In the aggregate, $5.1 Trillion generates almost $1.0 Trillion in personal income taxes. But this is not the amount actually due, much less paid. A clutch of tax credits reduces the liability by $88.1 Billion. When all deductions, exclusions and credits are deducted, the federal government's take (in 2009) was $865.3 Billion. As a percent of total income reported from all sources, the IRS collects just a bit more than 11 cents on each dollar.
For a tax regime of byzantine complexity and through-the-looking glass logic, this is a paltry take. When compliance and preparation costs are factored in, the present rules border on satirical. Taxpayers brave enough to prepare their own returns risk enforcement actions for what are probably honest mistakes. Their other choice is to pay for professional assistance. Even then, there is no guarantee the preparer will also not make an unintended error. In its 2010 report to Congress, the TAS estimated that 60 percent of individuals paid for their return's preparation; a further 29 percent purchased software to facilitate preparation. Both are not without cost. In 2007, TAS estimated individual filers spent a median $258 on professional services, software, or other aides to get through tax season.
What are the options? The simplest is broadening the tax base by reducing the tax code's complexity. Yes, this will require shared sacrifice. To build a broad consensus for tax simplification, all must start from the premise that no exclusion, no credit, or no deduction is sacrosanct. Whether deductions for home mortgage interest, health savings accounts or education credits, all must be fair game for tax reform. The goal should be fewer and lower marginal tax rates; especially when less than 60 percent of returns filed in 2009 resulted in any tax liability.
Many will object this smacks of a flat tax. Indeed it does.
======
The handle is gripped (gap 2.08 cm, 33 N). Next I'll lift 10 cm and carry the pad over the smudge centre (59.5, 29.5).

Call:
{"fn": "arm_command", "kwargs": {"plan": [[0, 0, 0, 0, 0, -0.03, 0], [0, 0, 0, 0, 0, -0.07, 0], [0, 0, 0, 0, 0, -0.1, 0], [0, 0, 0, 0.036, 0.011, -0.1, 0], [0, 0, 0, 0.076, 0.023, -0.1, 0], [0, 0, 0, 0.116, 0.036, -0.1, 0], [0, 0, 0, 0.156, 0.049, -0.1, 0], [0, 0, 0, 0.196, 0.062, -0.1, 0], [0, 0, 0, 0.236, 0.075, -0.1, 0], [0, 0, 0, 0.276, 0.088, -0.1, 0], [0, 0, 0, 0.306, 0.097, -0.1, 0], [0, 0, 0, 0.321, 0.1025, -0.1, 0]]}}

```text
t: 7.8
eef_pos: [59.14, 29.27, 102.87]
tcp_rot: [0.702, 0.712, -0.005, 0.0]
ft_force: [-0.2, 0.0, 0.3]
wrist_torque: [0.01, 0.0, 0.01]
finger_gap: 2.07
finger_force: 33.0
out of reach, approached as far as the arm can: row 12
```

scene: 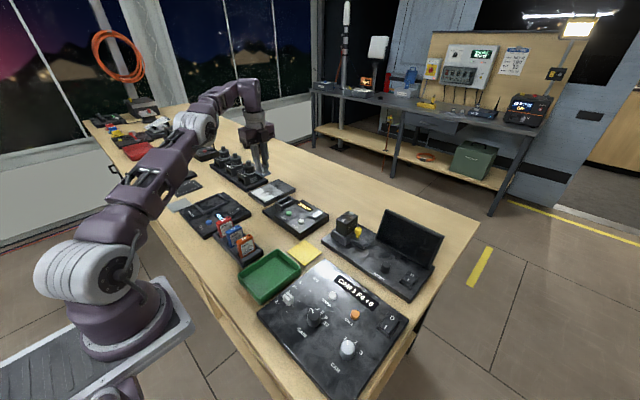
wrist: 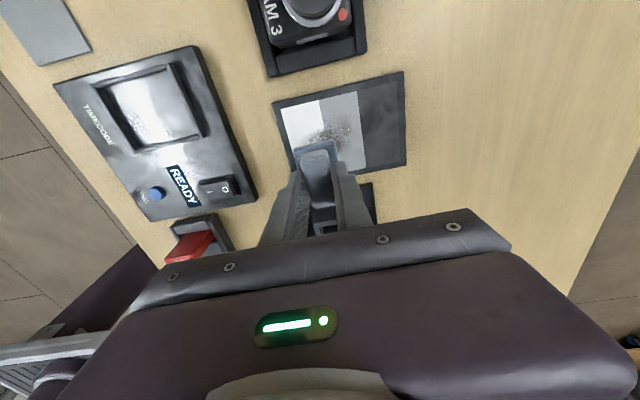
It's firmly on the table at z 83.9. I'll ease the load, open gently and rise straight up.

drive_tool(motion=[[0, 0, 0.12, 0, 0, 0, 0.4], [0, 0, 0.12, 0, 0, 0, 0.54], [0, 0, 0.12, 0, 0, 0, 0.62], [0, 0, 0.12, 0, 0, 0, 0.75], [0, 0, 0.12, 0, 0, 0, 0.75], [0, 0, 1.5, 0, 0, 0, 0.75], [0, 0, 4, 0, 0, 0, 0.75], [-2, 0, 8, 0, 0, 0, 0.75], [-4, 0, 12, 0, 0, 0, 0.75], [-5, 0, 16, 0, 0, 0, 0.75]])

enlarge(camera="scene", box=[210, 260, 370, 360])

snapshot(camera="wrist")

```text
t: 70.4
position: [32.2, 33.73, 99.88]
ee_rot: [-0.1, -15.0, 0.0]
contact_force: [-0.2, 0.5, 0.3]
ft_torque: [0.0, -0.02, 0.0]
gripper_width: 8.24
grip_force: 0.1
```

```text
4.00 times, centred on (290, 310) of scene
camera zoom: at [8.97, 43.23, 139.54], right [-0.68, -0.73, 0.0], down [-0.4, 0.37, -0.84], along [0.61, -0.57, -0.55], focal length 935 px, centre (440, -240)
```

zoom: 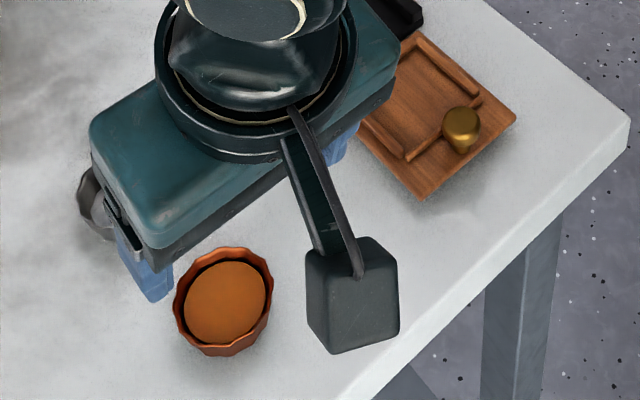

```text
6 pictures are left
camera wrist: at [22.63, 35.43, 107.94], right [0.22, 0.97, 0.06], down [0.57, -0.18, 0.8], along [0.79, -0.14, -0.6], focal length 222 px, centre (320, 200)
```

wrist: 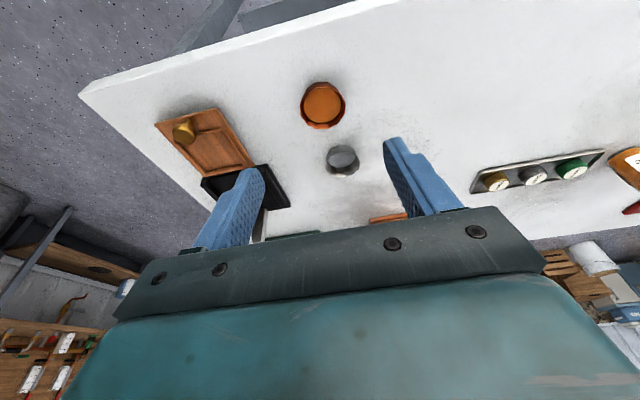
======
History demonstrates revenue generation improves the simpler, the fairer a tax is perceived to be. The states offer a guide for reform. While seven taxes levy no personal income tax, 26 of the states that do either have a flat tax or a compact tax rate structure, with the top rate kicking in at comparatively low income levels. We hear no critics descrying these as regressive or unfair. Perhaps Washington should look to the states for inspiration.